Finally, and this may be an NVidia driver issue, there are some occasional visual glitches once in a while that resolve themselves, but a flash of discombobulated video isn't something I like in my desktop experience. Anyone else seeing this with a high end NVidia card?

Good things about Hardy far outweigh the negatives. It's much more responsive overall, and seems to run my CPU cooler for some reason under the same load. Boot time is very snappy. Google Notebook and del.icio.us seem to have embraced Firefox 3 beta with mostly-functional updates, which, aside from my mouse button woes, were my big beefs with Firefox 3 beta. It's good. Just more troublesome than my Feisty Fawn to Gutsy Gibbon upgrade.

Hardy in da Haus

  • Apr. 28th, 2008 at 9:21 PM
I took the plunge into Hardy Heron already. So far I have mainly good things to report. I had issues getting the NVidia driver to work right with my 8800 GTS 512, but after utterly uninstalling the one that envy installed under Gutsy Gibbon and installing the NVidia driver through recovery root prompt with a -f to force installation, the driver's installated fine. Another hardware-related issue arose from btnx, which I used to map a couple mouse buttons, seeming to be a little confused. I had to redetect buttons, for example, then the newly remapped buttons work fine in most things, except that Firefox doesn't seem to be consistent with it. I'll have to experiment more to see if I can figure out what's happening.

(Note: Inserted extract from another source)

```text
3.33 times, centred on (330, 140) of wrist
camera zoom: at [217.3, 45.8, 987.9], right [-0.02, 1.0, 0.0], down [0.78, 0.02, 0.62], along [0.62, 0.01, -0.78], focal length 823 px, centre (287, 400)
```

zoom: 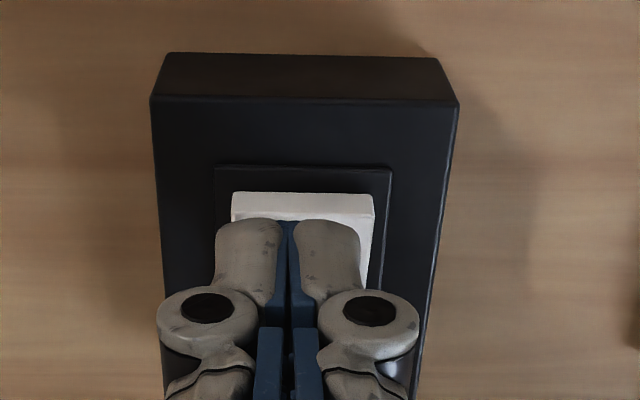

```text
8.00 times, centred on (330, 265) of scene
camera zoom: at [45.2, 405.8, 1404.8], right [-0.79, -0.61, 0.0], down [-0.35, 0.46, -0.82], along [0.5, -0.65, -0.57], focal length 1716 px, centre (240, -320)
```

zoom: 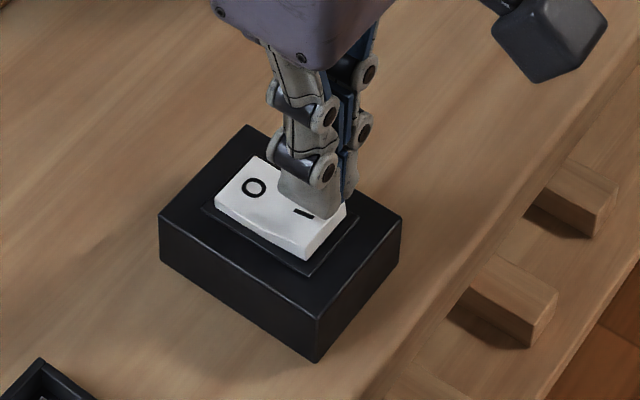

But as I said, so far, mostly so good. I want to play with the new task scheduling to see if I can break it. Seems like CPU usage with BOINC using no more than 80% of the CPU is a bit odd. I mean to say that CPU usage had a pattern when looking at the System Monitor in Gutsy, but not so much in Hardy, where both CPU cores tend to stick around 100% usage more of the time... Ah, I forgot about the file indexing, that's probably rolling in the background and since I turned off the indexer tray icon I'm just not seeing it. Durr.

The Firefox 3 beta that's included with Hardy needs some more work, but I expect updates to come in as the application's development reaches release. Inclusion of a beta as a main browser in a desktop OS is a bit odd to me, but it's just about fully baked, so no biggie.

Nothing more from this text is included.